To conclude, in order to tackle terrorism, which impacts all realms of life—military, social, political, economic and psychological—All nations must adopt a long-term strategic perspective. One of the objects of terrorism is to injure the targeted country’s long-term interests and hinder its progress towards its goals. Thus any decision on how to respond to terrorism, and what measures and policies to implement—military or political, rigid or flexible—must take into account not only immediate needs but also assess how such measures would influence the country’s interests in the long-term.

Records of Israel’s counter-terrorist activity in the period in question indicate that between 1982 and 1999 Israel did not have a written policy or persistent strategy in battling terrorism. Most of the policymakers who were interviewed for this research agree that Israel does not and never did have a written, systematic and coherent counter-terrorist doctrine.

This unanimity notwithstanding, some of the interviewees felt that over the years several guidelines have evolved, reflecting the philosophies of contemporary policymakers. Indeed, my findings indicate that all the governments during the period under study in fact implemented the same counter-terrorist measures, in terms of offense, defense and punitive measures, although at times there were differences in scope, timing, emphases and the publicity that these governments gave to their counter-terrorist activities.

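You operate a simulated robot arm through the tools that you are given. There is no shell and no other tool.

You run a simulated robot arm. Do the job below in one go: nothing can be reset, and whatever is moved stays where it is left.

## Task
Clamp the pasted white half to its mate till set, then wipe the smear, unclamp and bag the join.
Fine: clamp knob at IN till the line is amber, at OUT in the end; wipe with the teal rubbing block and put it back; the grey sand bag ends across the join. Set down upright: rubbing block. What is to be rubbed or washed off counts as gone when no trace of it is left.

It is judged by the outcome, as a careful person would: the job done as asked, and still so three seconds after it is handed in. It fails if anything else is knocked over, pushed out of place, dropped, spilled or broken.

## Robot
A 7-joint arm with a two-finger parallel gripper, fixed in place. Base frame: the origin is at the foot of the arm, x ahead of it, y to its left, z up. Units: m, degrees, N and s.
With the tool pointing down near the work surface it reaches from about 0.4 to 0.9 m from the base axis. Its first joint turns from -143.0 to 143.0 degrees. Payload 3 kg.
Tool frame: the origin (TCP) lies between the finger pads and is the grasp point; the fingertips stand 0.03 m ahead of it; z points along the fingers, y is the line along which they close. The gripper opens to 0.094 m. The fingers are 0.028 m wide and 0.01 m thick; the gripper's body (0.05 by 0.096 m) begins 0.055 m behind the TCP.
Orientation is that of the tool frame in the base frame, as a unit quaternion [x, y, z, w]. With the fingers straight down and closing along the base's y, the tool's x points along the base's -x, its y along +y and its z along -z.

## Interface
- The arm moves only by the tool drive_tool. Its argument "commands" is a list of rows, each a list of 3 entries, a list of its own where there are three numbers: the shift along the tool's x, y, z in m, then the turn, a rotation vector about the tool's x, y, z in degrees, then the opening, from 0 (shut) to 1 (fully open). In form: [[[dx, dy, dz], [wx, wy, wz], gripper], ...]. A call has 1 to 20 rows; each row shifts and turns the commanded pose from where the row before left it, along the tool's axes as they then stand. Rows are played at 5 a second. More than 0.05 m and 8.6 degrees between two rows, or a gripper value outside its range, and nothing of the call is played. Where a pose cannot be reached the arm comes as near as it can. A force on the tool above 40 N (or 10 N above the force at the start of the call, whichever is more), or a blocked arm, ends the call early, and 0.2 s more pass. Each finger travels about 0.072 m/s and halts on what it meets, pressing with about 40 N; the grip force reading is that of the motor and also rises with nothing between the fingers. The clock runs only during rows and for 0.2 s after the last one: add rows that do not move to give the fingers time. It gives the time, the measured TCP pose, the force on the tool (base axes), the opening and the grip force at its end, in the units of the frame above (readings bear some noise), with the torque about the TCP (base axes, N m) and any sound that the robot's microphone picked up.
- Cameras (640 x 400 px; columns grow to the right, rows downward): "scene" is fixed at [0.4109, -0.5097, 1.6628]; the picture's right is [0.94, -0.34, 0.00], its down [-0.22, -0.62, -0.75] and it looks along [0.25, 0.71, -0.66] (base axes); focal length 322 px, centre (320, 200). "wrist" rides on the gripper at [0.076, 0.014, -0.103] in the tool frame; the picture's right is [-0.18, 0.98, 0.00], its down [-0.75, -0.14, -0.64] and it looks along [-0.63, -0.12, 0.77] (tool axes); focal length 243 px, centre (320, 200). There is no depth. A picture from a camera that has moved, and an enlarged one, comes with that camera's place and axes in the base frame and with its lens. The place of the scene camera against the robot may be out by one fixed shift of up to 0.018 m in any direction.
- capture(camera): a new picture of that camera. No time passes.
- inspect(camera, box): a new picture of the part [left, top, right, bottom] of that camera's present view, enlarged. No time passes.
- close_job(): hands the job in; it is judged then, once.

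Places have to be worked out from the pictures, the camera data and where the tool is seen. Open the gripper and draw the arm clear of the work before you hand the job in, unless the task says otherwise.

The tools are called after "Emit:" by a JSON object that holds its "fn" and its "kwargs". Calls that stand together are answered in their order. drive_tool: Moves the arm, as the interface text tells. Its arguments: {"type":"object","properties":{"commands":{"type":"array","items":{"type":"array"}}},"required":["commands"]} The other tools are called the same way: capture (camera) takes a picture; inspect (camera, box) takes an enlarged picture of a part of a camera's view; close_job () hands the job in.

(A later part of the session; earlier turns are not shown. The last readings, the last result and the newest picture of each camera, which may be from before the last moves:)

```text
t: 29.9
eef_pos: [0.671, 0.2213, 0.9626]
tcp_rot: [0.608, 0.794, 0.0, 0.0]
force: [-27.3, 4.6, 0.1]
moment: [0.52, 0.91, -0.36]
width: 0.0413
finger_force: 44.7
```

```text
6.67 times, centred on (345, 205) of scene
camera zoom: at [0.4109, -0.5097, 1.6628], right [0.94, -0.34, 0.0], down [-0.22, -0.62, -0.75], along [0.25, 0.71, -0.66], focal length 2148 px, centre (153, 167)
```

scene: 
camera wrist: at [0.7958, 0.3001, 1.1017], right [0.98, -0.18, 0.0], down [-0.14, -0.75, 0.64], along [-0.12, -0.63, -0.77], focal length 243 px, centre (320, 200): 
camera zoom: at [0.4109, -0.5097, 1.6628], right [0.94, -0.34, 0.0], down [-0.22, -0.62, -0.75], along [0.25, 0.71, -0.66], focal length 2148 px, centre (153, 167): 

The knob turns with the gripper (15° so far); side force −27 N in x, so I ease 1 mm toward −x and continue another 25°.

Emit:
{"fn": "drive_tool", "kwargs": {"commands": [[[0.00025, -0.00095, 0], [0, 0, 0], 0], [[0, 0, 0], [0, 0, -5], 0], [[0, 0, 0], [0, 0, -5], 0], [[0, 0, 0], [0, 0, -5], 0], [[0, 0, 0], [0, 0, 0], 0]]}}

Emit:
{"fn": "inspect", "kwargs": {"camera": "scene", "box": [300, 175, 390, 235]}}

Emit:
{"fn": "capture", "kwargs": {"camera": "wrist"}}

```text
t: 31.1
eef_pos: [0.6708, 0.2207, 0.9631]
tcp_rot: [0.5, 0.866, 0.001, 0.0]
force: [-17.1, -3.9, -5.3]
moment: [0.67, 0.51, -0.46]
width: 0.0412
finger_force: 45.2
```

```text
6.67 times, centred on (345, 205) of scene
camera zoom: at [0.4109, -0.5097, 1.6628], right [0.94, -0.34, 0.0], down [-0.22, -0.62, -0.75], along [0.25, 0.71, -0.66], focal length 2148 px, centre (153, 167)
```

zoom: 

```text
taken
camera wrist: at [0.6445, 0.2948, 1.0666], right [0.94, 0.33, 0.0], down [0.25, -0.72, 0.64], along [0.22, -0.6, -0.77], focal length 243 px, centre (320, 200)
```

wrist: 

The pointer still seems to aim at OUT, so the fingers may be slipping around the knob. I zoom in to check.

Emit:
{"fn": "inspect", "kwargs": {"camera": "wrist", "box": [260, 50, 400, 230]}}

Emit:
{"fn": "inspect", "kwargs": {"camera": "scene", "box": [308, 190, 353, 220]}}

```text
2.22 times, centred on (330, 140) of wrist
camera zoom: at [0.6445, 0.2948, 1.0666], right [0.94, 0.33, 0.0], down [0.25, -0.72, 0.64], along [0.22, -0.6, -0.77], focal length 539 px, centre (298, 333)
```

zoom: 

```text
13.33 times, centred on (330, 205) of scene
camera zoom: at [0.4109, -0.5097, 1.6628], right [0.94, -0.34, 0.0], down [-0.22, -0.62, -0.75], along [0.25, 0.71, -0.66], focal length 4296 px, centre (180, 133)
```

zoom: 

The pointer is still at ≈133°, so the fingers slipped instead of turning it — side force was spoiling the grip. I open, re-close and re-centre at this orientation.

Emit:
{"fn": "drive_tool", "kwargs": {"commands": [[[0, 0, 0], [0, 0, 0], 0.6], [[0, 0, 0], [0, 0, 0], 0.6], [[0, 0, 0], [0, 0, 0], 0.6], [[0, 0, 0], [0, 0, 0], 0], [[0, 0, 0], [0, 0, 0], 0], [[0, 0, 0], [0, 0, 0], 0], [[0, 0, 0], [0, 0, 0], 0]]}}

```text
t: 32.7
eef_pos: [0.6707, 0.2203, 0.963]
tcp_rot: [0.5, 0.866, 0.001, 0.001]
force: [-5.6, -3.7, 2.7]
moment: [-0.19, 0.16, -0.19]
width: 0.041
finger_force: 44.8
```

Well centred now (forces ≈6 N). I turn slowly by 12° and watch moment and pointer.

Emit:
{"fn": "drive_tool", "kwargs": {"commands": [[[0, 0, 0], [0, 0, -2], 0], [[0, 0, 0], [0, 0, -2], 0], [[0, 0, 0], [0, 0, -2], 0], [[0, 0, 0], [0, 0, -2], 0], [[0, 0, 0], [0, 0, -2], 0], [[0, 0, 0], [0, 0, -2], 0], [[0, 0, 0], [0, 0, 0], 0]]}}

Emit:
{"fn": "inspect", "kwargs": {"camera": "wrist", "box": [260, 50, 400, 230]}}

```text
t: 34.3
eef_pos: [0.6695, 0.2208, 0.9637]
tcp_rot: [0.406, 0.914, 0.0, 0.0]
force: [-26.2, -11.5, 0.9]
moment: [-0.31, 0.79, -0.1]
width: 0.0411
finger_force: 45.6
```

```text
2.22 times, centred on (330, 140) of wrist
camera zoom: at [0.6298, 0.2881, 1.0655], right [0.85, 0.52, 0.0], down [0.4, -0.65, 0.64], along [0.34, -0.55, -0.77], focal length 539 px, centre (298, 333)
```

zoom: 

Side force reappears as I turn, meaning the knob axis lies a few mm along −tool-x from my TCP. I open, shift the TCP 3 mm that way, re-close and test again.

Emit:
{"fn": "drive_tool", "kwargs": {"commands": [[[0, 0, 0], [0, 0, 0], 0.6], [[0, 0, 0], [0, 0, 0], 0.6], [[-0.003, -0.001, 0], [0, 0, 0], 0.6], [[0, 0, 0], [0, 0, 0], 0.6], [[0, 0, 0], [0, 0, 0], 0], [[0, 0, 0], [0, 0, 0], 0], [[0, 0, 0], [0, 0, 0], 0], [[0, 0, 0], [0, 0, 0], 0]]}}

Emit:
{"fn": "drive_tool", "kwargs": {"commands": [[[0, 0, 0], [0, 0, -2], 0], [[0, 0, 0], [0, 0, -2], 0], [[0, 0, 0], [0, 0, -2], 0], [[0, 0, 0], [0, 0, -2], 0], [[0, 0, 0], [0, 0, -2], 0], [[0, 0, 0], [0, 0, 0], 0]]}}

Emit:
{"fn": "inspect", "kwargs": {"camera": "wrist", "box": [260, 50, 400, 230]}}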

The experience in counter-terrorist warfare accumulated by Israel since its inception is sufficient to set forth principles for such warfare. Although adherence to these principles may not eliminate terrorism altogether, it would enable the state to tackle the problem more efficiently without compromising democratic values, while at the same time furnishing decision-makers with sufficient flexibility to cope with the challenge of modern terrorism.